Due to the smaller number of data sets, the simulation results for parametric bootstrapping are more variable than those for the other simulations (note the wider error bars). Even so, it is apparent from Fig. 3 that parametric bootstrapping produced lower Type 1 error rates than LRTs and the t-as-z approach for all combinations of subjects and items when applied to the same data sets. Indeed, Type 1 error rates for parametric bootstrapping were on average 0.0076 lower than those for LRTs from the same simulations. This is greater than the average improvement of 0.0029 for the Satterthwaite approximation (ML models) over LRT shown in Fig. 2 and similar to the improvement observed in Fig. 2 for the Kenward-Roger approximation (0.0085 lower than LRT Type 1 error rates) and the Satterthwaite approximation (REML models; 0.0083 lower than LRT Type 1 error rates). Figure 3 thus suggests that parametric bootstrapping can produce acceptable error rates for all numbers of subjects/items. At the same time, parametric bootstrapping does appear to be somewhat sensitive to sample size, with higher error rates for smaller samples.
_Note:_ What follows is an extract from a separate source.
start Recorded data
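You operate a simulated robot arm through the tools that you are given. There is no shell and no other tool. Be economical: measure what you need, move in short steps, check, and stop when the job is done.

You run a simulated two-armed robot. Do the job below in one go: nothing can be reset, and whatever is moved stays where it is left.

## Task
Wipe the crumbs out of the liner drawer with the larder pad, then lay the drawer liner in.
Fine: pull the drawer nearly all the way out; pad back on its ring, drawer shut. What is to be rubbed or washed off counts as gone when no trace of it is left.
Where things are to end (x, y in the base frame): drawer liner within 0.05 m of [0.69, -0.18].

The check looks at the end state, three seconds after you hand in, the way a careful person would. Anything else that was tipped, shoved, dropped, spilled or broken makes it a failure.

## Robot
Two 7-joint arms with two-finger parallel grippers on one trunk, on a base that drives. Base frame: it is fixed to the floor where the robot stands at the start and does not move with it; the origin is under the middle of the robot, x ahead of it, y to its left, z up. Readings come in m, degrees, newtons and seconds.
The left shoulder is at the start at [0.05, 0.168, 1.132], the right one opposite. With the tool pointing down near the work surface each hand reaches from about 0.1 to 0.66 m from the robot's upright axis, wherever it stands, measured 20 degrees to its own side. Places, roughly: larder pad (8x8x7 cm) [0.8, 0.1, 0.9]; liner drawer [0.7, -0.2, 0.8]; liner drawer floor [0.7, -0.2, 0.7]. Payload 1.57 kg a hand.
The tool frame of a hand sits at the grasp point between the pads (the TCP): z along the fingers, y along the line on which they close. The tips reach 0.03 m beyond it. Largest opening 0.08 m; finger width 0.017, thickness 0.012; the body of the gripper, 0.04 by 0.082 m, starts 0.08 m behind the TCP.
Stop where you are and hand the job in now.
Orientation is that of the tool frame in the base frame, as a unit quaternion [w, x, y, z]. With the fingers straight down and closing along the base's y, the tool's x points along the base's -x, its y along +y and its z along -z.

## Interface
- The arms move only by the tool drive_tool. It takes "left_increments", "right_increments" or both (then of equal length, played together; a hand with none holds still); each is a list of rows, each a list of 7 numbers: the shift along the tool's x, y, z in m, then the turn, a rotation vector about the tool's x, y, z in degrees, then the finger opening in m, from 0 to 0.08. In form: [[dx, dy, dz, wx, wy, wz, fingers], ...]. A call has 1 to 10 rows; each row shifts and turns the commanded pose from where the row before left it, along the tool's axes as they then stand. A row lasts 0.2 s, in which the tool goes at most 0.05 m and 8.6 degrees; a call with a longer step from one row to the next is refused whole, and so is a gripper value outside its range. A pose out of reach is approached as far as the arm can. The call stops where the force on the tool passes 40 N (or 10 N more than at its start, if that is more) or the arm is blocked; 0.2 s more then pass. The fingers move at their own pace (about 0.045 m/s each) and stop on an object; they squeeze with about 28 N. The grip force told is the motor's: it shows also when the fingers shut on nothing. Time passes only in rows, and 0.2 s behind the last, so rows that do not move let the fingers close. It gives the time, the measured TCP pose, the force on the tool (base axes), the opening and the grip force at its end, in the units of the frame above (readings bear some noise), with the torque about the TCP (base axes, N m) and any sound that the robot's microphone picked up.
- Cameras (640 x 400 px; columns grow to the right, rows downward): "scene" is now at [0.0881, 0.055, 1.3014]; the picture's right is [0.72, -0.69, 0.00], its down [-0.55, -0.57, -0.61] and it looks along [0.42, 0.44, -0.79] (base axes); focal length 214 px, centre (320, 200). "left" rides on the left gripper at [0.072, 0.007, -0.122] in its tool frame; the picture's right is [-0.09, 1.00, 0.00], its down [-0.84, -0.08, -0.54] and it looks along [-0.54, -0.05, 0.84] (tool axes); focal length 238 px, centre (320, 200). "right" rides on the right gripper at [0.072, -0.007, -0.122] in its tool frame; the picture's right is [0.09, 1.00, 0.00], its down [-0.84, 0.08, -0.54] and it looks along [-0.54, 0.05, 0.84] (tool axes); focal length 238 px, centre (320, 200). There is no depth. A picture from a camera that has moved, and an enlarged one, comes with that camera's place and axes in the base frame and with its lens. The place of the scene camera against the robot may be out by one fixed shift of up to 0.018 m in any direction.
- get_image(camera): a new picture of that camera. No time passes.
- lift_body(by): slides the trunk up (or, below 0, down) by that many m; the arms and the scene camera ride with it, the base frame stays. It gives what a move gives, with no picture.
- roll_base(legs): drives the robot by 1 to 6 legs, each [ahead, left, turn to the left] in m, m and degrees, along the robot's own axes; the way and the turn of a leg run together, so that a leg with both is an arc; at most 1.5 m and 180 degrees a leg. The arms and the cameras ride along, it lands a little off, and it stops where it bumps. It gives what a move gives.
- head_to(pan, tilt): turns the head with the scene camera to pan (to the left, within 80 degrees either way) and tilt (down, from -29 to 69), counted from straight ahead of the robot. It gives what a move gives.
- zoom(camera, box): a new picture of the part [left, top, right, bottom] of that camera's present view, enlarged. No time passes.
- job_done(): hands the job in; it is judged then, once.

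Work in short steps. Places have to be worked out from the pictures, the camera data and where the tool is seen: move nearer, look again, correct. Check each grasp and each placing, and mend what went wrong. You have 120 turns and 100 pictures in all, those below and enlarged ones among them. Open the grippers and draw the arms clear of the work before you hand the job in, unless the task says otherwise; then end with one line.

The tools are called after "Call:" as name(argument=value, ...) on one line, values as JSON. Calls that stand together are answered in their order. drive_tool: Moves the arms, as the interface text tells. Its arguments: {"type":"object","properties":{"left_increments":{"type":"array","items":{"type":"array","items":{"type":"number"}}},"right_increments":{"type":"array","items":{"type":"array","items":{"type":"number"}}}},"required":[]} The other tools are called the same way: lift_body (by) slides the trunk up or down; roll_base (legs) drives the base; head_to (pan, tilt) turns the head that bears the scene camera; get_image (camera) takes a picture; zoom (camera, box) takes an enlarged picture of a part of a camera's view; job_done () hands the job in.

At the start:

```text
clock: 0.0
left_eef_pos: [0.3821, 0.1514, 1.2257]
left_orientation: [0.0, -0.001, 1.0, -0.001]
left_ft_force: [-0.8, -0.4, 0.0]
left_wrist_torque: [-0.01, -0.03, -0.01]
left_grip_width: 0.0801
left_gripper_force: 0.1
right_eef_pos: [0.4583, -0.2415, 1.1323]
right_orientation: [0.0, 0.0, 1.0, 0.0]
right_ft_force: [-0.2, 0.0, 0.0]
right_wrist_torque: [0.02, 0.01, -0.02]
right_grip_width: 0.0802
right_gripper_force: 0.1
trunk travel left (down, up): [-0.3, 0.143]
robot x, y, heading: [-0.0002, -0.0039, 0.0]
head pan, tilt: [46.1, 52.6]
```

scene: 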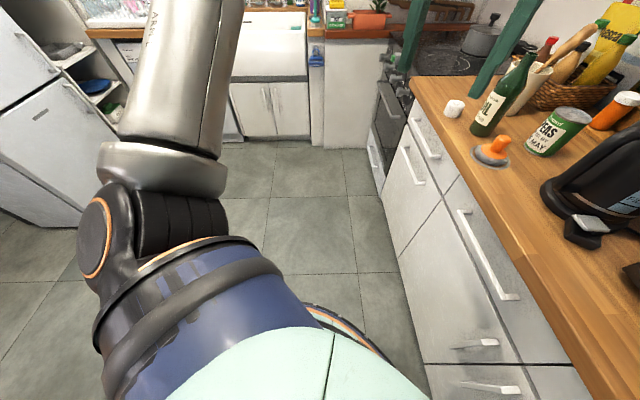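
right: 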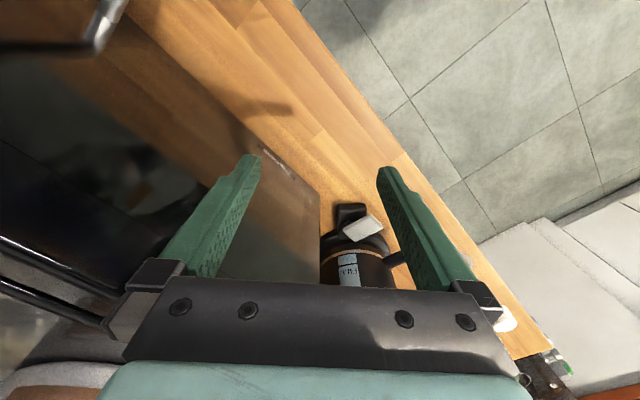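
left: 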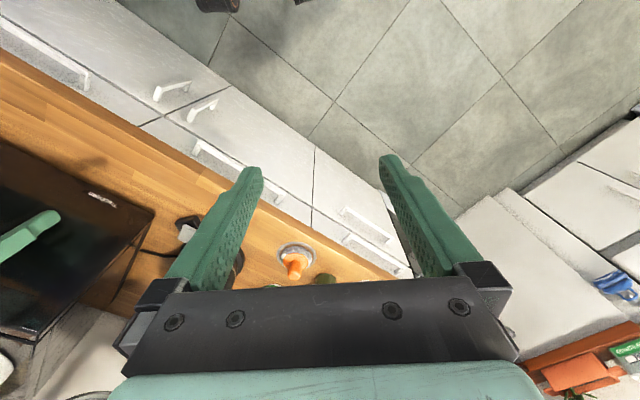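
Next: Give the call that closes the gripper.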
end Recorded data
Several methods for evaluating significance were assessed to see if they might be preferable to LRTs. The Satterthwaite approximation for degrees of freedom, when applied to ML-fitted models, produced Type 1 error rates that, while somewhat better than LRTs, were still anti-conservative at least some of the time. However, when applied to REML-fitted models the p-values produced by the Satterthwaite approximation were not appreciably anti-conservative and were not as sensitive to sample size as the other methods. Likewise, the Kenward-Roger approximation, which requires REML models, produced acceptable rates of Type 1 error, and was also not overly sensitive to sample size. Parametric bootstrapping, as implemented here using R package afex (Singmann et al., 2015), also produced smaller Type 1 error rates that were superior to those obtained from LRTs and that are also likely not anti-conservative in most cases, although parametric bootstrapping appeared to be more sensitive to sample size than the other acceptable methods.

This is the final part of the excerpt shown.